▶ **Task prompt**
Will you print the material below without altering a single character? Put a running number in front of each line and drop blank lines.

▶ **Data provided**
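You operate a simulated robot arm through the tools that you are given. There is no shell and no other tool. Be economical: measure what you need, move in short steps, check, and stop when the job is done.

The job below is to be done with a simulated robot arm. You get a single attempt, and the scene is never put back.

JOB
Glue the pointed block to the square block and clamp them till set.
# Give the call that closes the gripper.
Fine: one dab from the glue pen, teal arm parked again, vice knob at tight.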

▶ **Full answer**
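1. You operate a simulated robot arm through the tools that you are given. There is no shell and no other tool. Be economical: measure what you need, move in short steps, check, and stop when the job is done.
2. The job below is to be done with a simulated robot arm. You get a single attempt, and the scene is never put back.
3. JOB
4. Glue the pointed block to the square block and clamp them till set.
5. # Give the call that closes the gripper.
6. Fine: one dab from the glue pen, teal arm parked again, vice knob at tight.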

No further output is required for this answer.